= Aim =
Without the pictures, write out all the lines below exactly as they appear.

= Provided material =
+===+

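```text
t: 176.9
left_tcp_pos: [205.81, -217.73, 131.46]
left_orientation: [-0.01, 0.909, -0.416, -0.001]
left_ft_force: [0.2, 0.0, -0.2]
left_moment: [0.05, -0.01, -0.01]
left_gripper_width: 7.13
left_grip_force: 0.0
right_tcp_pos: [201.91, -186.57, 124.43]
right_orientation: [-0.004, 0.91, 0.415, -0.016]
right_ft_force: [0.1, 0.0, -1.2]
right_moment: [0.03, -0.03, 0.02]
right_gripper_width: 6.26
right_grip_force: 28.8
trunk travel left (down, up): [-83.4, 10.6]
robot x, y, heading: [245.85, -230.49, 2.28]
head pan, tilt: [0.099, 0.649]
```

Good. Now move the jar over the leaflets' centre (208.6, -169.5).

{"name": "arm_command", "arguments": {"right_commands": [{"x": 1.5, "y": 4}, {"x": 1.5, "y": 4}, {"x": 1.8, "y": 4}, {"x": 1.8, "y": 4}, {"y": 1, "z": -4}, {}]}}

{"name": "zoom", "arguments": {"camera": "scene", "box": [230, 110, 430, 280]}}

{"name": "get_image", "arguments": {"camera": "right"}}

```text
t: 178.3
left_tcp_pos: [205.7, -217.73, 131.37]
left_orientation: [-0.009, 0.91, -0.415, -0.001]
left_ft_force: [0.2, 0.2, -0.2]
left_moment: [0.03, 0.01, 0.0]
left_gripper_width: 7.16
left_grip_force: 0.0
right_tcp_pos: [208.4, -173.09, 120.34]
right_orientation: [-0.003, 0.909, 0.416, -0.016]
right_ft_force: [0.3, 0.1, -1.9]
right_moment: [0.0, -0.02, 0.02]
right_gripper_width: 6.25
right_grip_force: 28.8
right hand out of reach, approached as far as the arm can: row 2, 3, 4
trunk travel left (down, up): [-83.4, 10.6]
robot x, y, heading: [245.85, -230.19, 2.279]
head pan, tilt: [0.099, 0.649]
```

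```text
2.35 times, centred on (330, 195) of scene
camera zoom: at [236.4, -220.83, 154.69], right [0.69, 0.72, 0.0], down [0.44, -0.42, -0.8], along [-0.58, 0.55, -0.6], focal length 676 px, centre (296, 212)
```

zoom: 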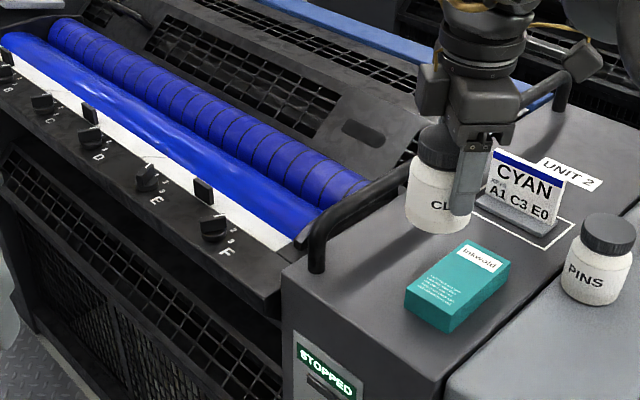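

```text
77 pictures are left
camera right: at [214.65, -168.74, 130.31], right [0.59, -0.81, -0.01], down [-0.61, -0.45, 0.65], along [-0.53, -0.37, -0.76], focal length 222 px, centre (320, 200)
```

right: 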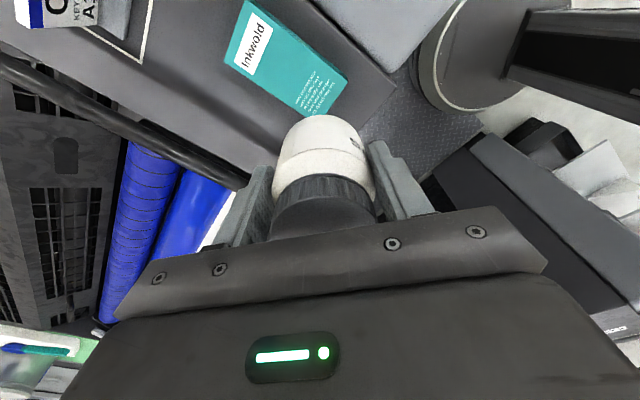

+===+

= Full solution =
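```text
t: 176.9
left_tcp_pos: [205.81, -217.73, 131.46]
left_orientation: [-0.01, 0.909, -0.416, -0.001]
left_ft_force: [0.2, 0.0, -0.2]
left_moment: [0.05, -0.01, -0.01]
left_gripper_width: 7.13
left_grip_force: 0.0
right_tcp_pos: [201.91, -186.57, 124.43]
right_orientation: [-0.004, 0.91, 0.415, -0.016]
right_ft_force: [0.1, 0.0, -1.2]
right_moment: [0.03, -0.03, 0.02]
right_gripper_width: 6.26
right_grip_force: 28.8
trunk travel left (down, up): [-83.4, 10.6]
robot x, y, heading: [245.85, -230.49, 2.28]
head pan, tilt: [0.099, 0.649]
```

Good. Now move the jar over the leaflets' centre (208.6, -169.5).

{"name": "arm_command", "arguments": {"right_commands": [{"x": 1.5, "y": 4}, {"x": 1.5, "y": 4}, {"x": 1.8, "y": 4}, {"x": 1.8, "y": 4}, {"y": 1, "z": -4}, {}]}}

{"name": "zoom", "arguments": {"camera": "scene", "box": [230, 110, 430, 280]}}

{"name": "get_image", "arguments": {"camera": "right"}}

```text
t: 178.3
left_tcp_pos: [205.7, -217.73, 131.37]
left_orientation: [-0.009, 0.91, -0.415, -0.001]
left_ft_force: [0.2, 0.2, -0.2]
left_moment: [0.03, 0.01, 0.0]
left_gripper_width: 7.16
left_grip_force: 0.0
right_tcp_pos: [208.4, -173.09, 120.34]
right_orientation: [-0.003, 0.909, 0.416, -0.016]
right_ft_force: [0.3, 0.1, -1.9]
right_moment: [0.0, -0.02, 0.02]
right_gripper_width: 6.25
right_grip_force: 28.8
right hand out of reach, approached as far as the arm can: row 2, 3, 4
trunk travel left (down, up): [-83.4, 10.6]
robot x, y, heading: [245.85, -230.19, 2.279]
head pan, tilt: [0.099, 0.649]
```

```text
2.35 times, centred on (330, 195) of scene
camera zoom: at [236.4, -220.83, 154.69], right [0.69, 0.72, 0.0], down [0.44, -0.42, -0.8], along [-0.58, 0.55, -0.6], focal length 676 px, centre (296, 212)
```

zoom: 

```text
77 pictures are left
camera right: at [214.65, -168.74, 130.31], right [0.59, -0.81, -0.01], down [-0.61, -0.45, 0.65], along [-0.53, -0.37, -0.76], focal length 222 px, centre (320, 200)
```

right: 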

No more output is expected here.